STATED GOAL A – The material below holds a span beginning at the line with "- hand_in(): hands" and ending at the line with "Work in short". Quote that span exactly, both ends included, and only that span.

TEXT BLOCK –
Begin
29.º- Trata-se assim de factos com relevância jurídica dado que são susceptíveis de constituir relações jurídicas, porquanto “A relevância jurídica desenha-se sempre que o facto inserto no documento produza uma alteração no mundo do Direito, isto é, que abra ensejo à obtenção dum benefício” (Manuel Leal-Henriques e Manuel Simas Santos, in Código Penal, 2.º volume, 1996, pág. 731).
30.º- Por último, como se disse, este crime visa proteger a vida em sociedade, em especial a segurança e confiança do tráfico probatório, havendo o interesse de proteger o documento enquanto meio de prova, a verdade intrínseca do documento enquanto tal, como bem jurídico. E aqui essa protecção é, in casu, fundamental.
31.º- Assim se pronunciou inclusive o Ac. da Relação do Porto, de 12.01.05 disponível na Internet através do site www.dgsi.pt e o Ac. da relação do Porto de 21.04.06 (proc. 82/06-1 – 1.ª secção) que aqui se junta, quanto à falsificação da Declaração Amigável de acidente Automóvel perante uma seguradora.
32.º- Violou o despacho recorrido o disposto nos artigos 255.º e 256º, n.º 1 alínea b) do Código Penal.
AINDA
33.º- Ocorreu também um erro notório na apreciação da prova pelo tribunal a quo, quando este considera não indiciado que a Assistente não pagou a indemnização porque procedeu à averiguação dos factos (ponto 13 do requerimento de abertura de instrução considerado não provado).
34.º- É que resulta do teor do relatório de averiguação junto aos autos e dos depoimentos do perito averiguador D………. de fls. Durante o inquérito e de E………. que foi durante a averiguação que o Arguido B………. admitiu a falsidade da participação e a aludida não intervenção do veiculo seguro na Recorrente.
35.º- Com efeito diz-se em tal relatório de averiguação de fls.: “Face ao que tinha apurado contactei o n/ cliente, Sr. B………., que me descreveu (…). Anexo as suas declarações”. Sendo que em anexo remete a dita declaração de retractação (documento junto a fls. Como documento n.º 5 anexo à queixa) que originou a não pronúncia doa Arguidos pelo crime de burla nestes autos.
36.º- Considerar que o Arguido B………. (e por arrastamento o outro co-arguido) desistiram do iter criminal como o faz o douto despacho recorrido e que foi por isso que Assistente não pagou a indemnização (o que de todo o modo, como se disse, não se aceita) não pode fazer olvidar e não contraria o facto indiciado de forma evidente no processo de que apenas porque foi ordenada a dita averiguação é que ao Arguido C………. foi pedida pelo respectivo perito averiguador e efectuada por aquele a dita retractação.
37.º- Neste âmbito e porque a Assistente se considera prejudicada a nível civil, e embora seja de relevância, como se diz no despacho recorrido, diminuta para efeitos criminais, não pode a Assistente deixar de considerar que ocorreu também erro notório na apreciação da prova por parte do tribunal a quo, quando este considera que não existe qualquer nexo causal directo e necessário entre as despesas tidas pela Assistente (em concreto os pontos 19 e 20 que o tribunal até adiantou que doutro modo consideraria provados) e a burla tentada e falsificação de documentos.
End
Source records –
Begin
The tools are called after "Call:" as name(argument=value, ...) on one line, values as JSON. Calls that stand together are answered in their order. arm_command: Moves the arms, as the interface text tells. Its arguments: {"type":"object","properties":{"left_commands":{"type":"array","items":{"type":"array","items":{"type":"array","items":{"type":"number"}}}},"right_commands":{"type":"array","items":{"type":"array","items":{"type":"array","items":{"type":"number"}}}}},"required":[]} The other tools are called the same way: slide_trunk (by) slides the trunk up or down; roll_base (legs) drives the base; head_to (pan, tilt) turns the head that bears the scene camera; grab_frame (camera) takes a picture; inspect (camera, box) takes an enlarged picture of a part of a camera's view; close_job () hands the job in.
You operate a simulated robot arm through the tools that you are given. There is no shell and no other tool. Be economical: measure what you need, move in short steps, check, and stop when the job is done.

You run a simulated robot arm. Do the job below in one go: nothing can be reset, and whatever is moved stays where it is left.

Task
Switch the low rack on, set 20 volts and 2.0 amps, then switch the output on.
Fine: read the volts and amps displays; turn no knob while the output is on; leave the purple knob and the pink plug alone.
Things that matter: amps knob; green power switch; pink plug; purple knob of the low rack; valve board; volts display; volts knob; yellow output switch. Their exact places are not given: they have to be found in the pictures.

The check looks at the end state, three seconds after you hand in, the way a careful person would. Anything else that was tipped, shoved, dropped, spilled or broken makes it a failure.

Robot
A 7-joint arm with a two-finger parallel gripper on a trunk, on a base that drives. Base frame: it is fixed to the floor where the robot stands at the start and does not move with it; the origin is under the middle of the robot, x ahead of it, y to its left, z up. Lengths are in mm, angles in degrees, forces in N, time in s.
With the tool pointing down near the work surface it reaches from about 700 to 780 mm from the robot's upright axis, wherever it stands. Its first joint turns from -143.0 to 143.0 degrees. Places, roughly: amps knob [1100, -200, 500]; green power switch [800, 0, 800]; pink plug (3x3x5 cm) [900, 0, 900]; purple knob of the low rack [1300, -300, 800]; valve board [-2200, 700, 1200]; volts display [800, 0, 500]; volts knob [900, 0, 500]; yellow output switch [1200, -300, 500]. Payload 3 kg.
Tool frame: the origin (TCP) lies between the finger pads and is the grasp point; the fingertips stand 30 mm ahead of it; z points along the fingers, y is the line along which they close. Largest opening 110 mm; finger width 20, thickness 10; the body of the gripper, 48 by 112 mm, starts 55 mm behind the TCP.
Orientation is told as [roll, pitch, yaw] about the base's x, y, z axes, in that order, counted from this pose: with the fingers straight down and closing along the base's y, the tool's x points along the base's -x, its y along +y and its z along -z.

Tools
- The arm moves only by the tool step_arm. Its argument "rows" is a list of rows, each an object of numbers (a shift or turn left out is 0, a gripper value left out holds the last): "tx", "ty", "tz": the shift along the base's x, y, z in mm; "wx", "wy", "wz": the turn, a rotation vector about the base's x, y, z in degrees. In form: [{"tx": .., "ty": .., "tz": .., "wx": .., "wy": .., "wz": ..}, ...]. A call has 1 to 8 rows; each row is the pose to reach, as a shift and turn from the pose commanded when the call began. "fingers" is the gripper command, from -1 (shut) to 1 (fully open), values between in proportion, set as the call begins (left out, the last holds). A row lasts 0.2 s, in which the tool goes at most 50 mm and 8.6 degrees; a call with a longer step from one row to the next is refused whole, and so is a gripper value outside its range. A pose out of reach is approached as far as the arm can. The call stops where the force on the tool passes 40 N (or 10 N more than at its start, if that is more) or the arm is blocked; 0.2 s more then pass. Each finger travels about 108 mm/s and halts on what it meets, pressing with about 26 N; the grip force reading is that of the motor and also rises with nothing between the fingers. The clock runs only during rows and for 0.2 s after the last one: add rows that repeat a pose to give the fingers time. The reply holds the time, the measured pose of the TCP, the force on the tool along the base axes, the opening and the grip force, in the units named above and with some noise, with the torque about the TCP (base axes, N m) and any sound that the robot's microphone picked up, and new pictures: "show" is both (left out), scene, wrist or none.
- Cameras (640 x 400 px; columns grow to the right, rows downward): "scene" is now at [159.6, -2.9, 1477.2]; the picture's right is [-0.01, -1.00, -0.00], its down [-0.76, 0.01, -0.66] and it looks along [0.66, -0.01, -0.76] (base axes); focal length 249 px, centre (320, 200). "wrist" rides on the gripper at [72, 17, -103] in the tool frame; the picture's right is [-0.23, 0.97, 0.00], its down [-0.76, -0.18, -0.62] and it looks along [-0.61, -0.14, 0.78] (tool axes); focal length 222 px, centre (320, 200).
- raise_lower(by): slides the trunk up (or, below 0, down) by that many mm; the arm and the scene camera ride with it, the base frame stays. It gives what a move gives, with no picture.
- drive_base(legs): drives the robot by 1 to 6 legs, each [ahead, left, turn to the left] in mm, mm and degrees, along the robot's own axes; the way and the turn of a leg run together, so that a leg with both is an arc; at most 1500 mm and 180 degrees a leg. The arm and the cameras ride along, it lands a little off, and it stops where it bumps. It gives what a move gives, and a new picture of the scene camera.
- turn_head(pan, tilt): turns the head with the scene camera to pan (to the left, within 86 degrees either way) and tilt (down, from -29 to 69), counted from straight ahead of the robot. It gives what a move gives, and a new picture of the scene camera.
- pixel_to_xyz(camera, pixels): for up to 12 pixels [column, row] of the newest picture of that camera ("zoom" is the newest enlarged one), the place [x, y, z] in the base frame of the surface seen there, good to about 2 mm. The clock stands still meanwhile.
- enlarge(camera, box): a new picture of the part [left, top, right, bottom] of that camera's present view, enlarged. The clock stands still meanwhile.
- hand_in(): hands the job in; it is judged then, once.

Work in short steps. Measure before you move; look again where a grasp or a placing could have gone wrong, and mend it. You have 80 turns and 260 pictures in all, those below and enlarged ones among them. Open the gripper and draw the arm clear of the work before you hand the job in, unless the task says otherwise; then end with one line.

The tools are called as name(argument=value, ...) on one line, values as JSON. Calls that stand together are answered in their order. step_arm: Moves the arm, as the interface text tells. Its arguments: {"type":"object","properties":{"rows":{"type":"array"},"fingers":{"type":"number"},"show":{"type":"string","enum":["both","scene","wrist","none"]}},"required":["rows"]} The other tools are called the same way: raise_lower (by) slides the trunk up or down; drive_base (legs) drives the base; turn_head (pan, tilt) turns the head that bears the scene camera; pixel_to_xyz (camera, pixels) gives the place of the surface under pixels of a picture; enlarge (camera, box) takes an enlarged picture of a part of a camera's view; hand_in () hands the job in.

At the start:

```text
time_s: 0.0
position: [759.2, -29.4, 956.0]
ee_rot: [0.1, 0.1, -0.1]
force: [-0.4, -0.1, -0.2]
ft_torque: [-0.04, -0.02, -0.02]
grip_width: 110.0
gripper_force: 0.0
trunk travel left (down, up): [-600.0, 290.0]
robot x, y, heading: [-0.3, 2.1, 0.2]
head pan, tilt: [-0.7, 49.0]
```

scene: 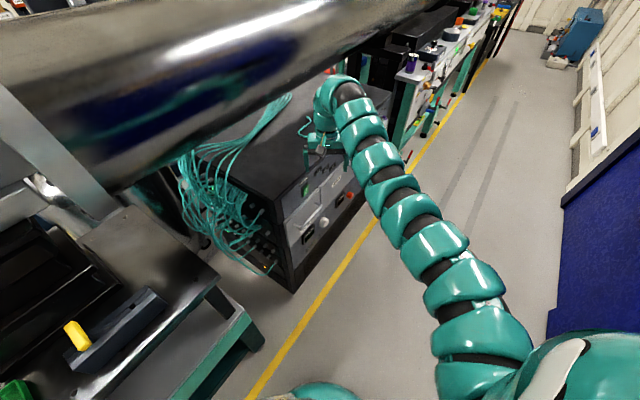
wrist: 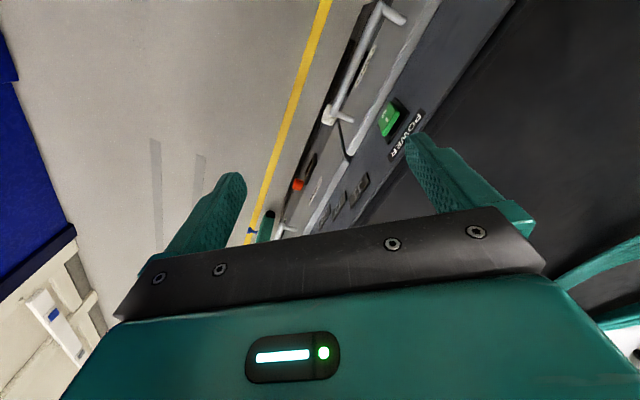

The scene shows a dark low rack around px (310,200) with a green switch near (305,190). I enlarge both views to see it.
End
STATED GOAL B – Quote the text block word for word, starting at "34.º- É que" and ending with "burla nestes autos.".

COMPLETE RESPONSE A –
- hand_in(): hands the job in; it is judged then, once.

Work in short steps. Measure before you move; look again where a grasp or a placing could have gone wrong, and mend it. You have 80 turns and 260 pictures in all, those below and enlarged ones among them. Open the gripper and draw the arm clear of the work before you hand the job in, unless the task says otherwise; then end with one line.

COMPLETE RESPONSE B –
34.º- É que resulta do teor do relatório de averiguação junto aos autos e dos depoimentos do perito averiguador D………. de fls. Durante o inquérito e de E………. que foi durante a averiguação que o Arguido B………. admitiu a falsidade da participação e a aludida não intervenção do veiculo seguro na Recorrente.
35.º- Com efeito diz-se em tal relatório de averiguação de fls.: “Face ao que tinha apurado contactei o n/ cliente, Sr. B………., que me descreveu (…). Anexo as suas declarações”. Sendo que em anexo remete a dita declaração de retractação (documento junto a fls. Como documento n.º 5 anexo à queixa) que originou a não pronúncia doa Arguidos pelo crime de burla nestes autos.